Reproduce exactly the lines below from the one containing "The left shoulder" through the one containing "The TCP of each", including both, and nothing else.

# COLLECTED MATERIAL:

++++++++++++++++++++

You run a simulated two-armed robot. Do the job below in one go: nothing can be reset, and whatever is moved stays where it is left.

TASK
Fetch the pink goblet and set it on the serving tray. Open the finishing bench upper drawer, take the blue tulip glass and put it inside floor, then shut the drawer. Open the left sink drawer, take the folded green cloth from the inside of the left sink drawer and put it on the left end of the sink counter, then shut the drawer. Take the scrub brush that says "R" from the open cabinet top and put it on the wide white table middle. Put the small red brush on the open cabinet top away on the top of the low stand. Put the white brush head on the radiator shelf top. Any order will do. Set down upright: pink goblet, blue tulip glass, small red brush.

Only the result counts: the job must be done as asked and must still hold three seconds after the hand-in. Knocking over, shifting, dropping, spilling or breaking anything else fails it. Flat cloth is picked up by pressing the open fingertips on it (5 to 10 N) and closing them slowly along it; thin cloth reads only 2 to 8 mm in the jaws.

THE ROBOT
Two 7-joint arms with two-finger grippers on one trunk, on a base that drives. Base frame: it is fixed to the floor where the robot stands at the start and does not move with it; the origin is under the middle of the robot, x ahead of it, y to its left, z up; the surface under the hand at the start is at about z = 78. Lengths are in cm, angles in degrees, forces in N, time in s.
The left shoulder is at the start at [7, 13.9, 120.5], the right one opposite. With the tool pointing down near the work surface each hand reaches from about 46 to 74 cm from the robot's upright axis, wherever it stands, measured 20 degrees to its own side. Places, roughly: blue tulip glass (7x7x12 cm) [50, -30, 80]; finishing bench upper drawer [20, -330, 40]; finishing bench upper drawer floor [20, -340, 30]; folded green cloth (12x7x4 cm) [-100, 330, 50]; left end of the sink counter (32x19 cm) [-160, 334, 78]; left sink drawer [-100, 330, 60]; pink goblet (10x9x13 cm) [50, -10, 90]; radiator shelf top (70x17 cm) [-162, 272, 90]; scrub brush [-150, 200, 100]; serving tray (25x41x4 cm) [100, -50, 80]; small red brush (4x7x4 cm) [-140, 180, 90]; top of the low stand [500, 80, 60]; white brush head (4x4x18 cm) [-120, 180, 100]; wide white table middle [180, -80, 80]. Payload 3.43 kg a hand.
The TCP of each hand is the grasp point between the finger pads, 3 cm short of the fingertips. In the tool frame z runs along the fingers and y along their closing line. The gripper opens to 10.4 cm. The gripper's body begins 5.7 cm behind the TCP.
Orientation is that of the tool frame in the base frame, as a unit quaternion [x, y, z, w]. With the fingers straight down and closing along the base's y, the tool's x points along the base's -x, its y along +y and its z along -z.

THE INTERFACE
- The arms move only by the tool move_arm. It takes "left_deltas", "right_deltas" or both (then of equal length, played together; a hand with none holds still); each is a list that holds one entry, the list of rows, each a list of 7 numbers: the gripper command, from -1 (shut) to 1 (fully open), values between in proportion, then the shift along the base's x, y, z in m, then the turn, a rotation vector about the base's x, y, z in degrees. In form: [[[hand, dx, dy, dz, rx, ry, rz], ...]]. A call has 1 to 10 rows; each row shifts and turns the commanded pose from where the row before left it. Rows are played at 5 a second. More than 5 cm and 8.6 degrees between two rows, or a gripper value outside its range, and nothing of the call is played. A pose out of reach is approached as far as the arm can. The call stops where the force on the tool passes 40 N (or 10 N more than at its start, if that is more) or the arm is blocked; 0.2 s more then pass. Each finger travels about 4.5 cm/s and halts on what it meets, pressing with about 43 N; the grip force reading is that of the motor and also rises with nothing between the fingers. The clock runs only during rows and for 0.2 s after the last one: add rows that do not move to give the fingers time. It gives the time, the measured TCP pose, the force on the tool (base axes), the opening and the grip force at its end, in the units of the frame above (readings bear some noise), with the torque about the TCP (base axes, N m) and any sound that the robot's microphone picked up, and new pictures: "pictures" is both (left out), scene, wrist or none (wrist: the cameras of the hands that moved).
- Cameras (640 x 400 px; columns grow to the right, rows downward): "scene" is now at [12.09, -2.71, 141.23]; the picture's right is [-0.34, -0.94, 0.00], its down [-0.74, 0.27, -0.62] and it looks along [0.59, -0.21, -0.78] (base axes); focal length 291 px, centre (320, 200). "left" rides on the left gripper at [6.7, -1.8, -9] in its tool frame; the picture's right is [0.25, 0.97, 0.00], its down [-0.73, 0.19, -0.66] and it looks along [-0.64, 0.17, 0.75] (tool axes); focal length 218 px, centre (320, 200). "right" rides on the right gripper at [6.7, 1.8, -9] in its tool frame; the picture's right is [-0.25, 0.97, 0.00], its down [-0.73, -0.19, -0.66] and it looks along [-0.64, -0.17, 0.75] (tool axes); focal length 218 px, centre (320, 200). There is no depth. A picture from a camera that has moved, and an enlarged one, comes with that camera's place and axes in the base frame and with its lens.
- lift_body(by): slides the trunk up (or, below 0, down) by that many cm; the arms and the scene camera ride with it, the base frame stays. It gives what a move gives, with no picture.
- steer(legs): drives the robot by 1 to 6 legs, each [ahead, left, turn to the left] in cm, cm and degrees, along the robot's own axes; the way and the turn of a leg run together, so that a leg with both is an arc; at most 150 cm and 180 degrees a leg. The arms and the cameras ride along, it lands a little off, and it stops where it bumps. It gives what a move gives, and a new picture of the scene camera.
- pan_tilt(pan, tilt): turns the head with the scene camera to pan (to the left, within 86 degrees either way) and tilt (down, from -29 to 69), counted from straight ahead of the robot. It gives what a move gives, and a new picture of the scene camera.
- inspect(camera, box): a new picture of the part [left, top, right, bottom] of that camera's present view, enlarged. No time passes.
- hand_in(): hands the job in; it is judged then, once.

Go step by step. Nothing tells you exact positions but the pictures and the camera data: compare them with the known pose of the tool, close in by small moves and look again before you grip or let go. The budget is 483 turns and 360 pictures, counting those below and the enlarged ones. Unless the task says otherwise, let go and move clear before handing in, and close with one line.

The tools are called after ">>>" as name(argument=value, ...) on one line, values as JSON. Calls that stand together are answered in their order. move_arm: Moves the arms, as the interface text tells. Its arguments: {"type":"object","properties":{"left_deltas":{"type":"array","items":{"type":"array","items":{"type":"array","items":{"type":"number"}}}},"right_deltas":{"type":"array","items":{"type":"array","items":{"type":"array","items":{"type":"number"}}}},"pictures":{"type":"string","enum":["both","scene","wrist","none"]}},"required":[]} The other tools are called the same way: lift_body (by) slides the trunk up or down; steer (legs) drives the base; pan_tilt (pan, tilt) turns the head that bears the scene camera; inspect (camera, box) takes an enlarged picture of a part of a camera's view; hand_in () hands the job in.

++++++++++++++++++++

# FULL ANSWER:
The left shoulder is at the start at [7, 13.9, 120.5], the right one opposite. With the tool pointing down near the work surface each hand reaches from about 46 to 74 cm from the robot's upright axis, wherever it stands, measured 20 degrees to its own side. Places, roughly: blue tulip glass (7x7x12 cm) [50, -30, 80]; finishing bench upper drawer [20, -330, 40]; finishing bench upper drawer floor [20, -340, 30]; folded green cloth (12x7x4 cm) [-100, 330, 50]; left end of the sink counter (32x19 cm) [-160, 334, 78]; left sink drawer [-100, 330, 60]; pink goblet (10x9x13 cm) [50, -10, 90]; radiator shelf top (70x17 cm) [-162, 272, 90]; scrub brush [-150, 200, 100]; serving tray (25x41x4 cm) [100, -50, 80]; small red brush (4x7x4 cm) [-140, 180, 90]; top of the low stand [500, 80, 60]; white brush head (4x4x18 cm) [-120, 180, 100]; wide white table middle [180, -80, 80]. Payload 3.43 kg a hand.
The TCP of each hand is the grasp point between the finger pads, 3 cm short of the fingertips. In the tool frame z runs along the fingers and y along their closing line. The gripper opens to 10.4 cm. The gripper's body begins 5.7 cm behind the TCP.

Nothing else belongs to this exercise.